Coauthors: Anoop Rao*(1), Fatima Eskandar-Afshari (2), Ya'el Weiner (3), Elle Billman (3), Eric Helfenbein (4), Thomas Roxlo (5), Junjun Liu (5), Alan Walendowski (5), Arthur Muir (5), Weyland Leong (5), Siddharth Siddharth (5), Alexandria Joseph (6), Archana Verma⁶, Chandra Ramamoorthy⁶, Anita Honkanen⁶, Noa Sella¹, William Rhine¹, Xina Quan (5) and Zhenan Bao (3) 1) Lucile Packard Children’s Hospital, Stanford CA, 2) Division of Neonatology, LAC+USC Medical Center, Keck School of Medicine of the University of Southern California, Los Angeles, CA, United States. 3) Stanford University, Stanford, CA; 4) Philips Healthcare, Sunnyvale, CA; 5) PyrAmes Inc., Cupertino, CA 6) Stanford University School of Medicine, Department of Anesthesia Funding: FDA, Stanford Maternal and Child Health Research Institute and NIH R43 Grants

Medical Devices & Digital Health


Continuous monitoring of arterial blood pressure (BP) is vital for assessing and treating cardiovascular instability in a sick infant. Currently, invasive catheters are inserted into an artery to monitor these infants. Catheterization requires skill, is time consuming, prone to complications and is often painful. We report on the feasibility and accuracy of a non-invasive, wearable device (<15g) with an embedded thin capacitance sensor (~50μm), that continuously monitors BP from tiny neonates. The ultimate goal of this effort is to obviate the need for invasive arterial line placement for BP monitoring.
Subjects: Sixty (60) infants, ranging from preterm (~26 weeks gestation) to term (~40 weeks gestation) were included in the study. These infants were admitted to the ICU for monitoring for conditions such as respiratory distress to congenital cardiac malformations such as Tetralogy of Fallot, Coarctation of aorta, Hypoplastic left heart etc. These sensors were placed on the wrist and/or foot of preterm and term infants to acquire pulse waveform measurements.

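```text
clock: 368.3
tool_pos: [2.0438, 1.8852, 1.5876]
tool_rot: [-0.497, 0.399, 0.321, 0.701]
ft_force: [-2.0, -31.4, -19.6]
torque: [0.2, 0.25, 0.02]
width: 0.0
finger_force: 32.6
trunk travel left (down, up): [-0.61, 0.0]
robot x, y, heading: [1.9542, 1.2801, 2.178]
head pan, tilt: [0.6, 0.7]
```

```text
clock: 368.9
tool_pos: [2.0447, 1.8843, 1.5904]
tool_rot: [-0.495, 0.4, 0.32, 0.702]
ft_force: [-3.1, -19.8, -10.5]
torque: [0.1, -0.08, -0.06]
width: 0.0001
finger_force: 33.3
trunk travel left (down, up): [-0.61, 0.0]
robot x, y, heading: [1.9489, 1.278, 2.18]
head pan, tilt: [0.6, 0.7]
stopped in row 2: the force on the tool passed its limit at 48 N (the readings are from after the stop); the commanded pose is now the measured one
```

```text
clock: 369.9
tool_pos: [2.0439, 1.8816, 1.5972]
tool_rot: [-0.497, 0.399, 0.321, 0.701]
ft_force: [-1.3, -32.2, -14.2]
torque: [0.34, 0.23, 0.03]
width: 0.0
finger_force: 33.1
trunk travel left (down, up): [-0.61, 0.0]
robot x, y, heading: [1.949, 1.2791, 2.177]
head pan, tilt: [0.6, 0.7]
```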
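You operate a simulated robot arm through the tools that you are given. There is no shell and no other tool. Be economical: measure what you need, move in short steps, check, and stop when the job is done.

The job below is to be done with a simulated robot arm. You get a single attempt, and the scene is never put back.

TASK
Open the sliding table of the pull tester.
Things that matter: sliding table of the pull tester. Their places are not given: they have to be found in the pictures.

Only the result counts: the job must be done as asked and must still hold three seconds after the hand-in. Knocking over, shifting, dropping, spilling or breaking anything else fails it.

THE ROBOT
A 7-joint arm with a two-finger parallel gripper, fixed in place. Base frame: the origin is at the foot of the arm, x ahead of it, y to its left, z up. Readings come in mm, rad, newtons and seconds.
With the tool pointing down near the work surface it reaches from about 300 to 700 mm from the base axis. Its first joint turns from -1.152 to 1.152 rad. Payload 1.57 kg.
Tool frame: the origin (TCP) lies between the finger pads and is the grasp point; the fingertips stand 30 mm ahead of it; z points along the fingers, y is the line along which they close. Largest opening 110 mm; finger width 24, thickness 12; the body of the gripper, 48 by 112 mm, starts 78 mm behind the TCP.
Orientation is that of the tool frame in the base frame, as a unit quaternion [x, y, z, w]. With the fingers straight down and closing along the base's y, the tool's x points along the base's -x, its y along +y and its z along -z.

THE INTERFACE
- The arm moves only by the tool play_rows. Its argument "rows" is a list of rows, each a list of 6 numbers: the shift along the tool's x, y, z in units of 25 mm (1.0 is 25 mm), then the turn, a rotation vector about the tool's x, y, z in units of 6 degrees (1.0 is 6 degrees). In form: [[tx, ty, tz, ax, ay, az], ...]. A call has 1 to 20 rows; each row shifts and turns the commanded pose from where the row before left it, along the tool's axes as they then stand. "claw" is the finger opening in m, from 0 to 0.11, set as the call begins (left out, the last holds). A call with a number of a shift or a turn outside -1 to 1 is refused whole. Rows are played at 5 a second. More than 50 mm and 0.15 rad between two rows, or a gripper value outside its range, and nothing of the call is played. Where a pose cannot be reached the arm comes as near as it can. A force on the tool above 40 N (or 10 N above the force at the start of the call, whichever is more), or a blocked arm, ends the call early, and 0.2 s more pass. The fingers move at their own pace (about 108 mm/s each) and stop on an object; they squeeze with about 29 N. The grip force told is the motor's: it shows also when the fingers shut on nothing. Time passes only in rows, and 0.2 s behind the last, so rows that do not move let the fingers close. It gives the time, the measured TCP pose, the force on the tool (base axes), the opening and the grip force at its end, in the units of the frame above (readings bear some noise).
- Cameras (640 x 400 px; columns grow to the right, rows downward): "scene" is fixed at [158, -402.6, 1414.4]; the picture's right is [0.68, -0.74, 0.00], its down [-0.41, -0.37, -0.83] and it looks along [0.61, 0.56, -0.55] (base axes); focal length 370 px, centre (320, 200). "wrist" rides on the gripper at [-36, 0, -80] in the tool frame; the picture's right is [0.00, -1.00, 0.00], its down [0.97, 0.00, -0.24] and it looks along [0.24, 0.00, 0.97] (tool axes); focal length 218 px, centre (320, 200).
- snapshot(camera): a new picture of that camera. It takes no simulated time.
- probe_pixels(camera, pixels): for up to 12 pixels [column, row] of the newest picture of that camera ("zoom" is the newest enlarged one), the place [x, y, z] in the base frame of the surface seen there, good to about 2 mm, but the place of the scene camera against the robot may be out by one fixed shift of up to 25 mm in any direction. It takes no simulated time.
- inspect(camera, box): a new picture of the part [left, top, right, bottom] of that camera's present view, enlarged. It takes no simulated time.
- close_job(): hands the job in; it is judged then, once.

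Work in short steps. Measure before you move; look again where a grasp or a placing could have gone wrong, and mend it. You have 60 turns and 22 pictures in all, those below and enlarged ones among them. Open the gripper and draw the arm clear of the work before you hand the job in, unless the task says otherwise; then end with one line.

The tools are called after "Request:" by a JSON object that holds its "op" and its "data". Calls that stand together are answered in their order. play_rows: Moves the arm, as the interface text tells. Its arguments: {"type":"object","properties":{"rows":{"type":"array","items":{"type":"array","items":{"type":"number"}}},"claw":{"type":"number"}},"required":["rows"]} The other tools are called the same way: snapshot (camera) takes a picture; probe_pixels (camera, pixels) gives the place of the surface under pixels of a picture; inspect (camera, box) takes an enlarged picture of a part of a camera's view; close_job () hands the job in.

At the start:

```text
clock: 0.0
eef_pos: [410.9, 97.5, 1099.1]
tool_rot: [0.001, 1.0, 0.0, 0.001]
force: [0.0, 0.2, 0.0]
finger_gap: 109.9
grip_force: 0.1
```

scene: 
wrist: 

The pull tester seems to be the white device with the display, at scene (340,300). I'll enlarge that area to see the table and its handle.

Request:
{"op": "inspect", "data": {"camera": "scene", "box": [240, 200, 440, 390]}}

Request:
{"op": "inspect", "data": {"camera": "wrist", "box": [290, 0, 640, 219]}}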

Using highly efficient artificial neural network (ANN) algorithms and a NN model built atop a historical arterial waveform library that has > 9000 hours of training data. We then inferred the systolic, diastolic and mean arterial pressure from the measured pulse waveform data. Next, the inferred non-invasive BP data were compared with corresponding invasive-umbilical arterial line data to determine accuracy.
Results: Across gestational age and pathologies, the systolic, diastolic and mean arterial pressures was as accurate as the BP from the invasive arterial line, per FDA-criteria. The device has obtained FDA breakthrough device designation. Additional data is being collected at Stanford for submitting to the FDA for clearance.